Central to Andy Warhol’s highly acclaimed body of work, the theme of death dominates the artist’s ground-breaking output. Having turned to the representation of this subject in the early 1960s with his Death and Disasters series, for the rest of the decade Warhol brilliantly explored these ideas further. Using the iconic figures of Marilyn Monroe, Elvis Presley, James Dean and Jackie Kennedy among others, the artist represented tragedy through an originally intriguing and powerful execution. Two decades later, Warhol would revisit many of his earlier subjects, creating remarkable works such as his Reversal Series. Further to revisiting specific motifs, Warhol also re-examined his subject matter, creating a new series of works with a focus on deadly weapons. In the summer of 1981 Warhol started creating his Guns.

Warhol had already explained as early as 1963 during an interview for Art News magazine that, “I guess it was the big plane crash picture, the front page of a newspaper: 129 DIE. I was also painting the Marilyns. I realized everything I was doing must have been Death…every time you turned on the radio they said something like “4 million are going to die”. That started it” (Andy Warhol quoted in: Exhibition Catalogue, Houston, The Menil Collection, Andy Warhol: Death and Disasters, 1989, p. 19). As a striking example of its kind, Guns epitomises Warhol’s concerns and preoccupations. Creating an impression of movement, almost as if they had been fired repeatedly, at least five guns have been screened in inky black on a turquoise blue background. Each of the weapons’ highly detailed design has been imprinted boldly onto the flat surface of the canvas, giving the composition an electric charge of immediacy, capturing the essence of this arresting motif.

Warhol of course had himself been involved in a violent episode; one that would mark him for the rest of his life.
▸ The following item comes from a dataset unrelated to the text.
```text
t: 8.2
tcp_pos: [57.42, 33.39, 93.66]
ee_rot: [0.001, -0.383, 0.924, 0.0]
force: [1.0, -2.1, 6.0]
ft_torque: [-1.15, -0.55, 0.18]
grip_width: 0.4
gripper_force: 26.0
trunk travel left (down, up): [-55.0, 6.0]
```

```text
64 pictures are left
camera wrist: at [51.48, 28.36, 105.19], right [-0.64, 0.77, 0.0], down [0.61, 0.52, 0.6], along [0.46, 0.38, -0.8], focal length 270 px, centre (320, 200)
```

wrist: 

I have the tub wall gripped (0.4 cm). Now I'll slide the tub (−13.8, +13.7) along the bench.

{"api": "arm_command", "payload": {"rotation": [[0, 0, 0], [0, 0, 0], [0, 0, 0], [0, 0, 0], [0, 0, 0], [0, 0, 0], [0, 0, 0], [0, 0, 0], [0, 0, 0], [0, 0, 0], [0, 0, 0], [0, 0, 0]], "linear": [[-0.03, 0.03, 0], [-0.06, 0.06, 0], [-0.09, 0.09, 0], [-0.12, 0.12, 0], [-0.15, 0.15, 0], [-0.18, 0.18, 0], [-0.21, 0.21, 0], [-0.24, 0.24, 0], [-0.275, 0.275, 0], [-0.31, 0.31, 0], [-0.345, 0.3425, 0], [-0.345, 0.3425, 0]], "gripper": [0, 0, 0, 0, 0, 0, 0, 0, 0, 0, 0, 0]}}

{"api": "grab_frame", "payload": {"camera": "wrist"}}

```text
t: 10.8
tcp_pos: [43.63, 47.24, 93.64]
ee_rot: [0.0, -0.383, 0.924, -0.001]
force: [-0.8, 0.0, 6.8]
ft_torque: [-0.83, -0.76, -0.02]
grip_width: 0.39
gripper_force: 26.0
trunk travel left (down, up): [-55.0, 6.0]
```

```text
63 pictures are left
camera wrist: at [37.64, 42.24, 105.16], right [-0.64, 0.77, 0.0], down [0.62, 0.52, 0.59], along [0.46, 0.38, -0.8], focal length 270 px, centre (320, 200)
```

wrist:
On the 3rd of June 1968 Valerie Solanas - a radical feminist and writer who had appeared shortly in Warhol’s film I, A Man the year before - turned up at The Factory. Upset because she thought that Warhol had stolen her script for a play, she decided to confront the artist and was carrying two guns: a .32 automatic and a .22 revolver, the former of which she shot repeatedly at him. Warhol was taken to hospital immediately, undergoing a five-hour-long surgery that would miraculously save him, but that also left him severely scarred for the rest of his life. It is precisely the images of a .22 revolver and several models of a .32 automatic gun that appear in the present work, connecting powerfully with the artist’s own near-death experience.

Although Warhol’s personal diaries convey a lifestyle of glamour and decadence, during the 80s many of those who had been part of his entourage during the 60s and 70s passed away, often as a result of drug addiction or AIDS. Perhaps it was these events, and his awareness of aging - something he expressed concern about continuously in his journals - that prompted the artist to turn his attention again to what had been a central theme of his earlier work. In the same manner as he had previously done with emblematic works such as Most Wanted Men from 1963 or the series of Jackies from 1963-64, with Guns Warhol refers to events rather than depicting them directly. However, despite the almost clinical approach to his subjects and emotional understatement of the works, the underlying associations behind his chosen motifs confer Guns with an energy and dynamism that is unique to Warhol’s paintings. Indeed, in its cold and detached depiction of a deadly weapon, Guns remains a powerful example of Andy Warhol’s extraordinary artistic vision.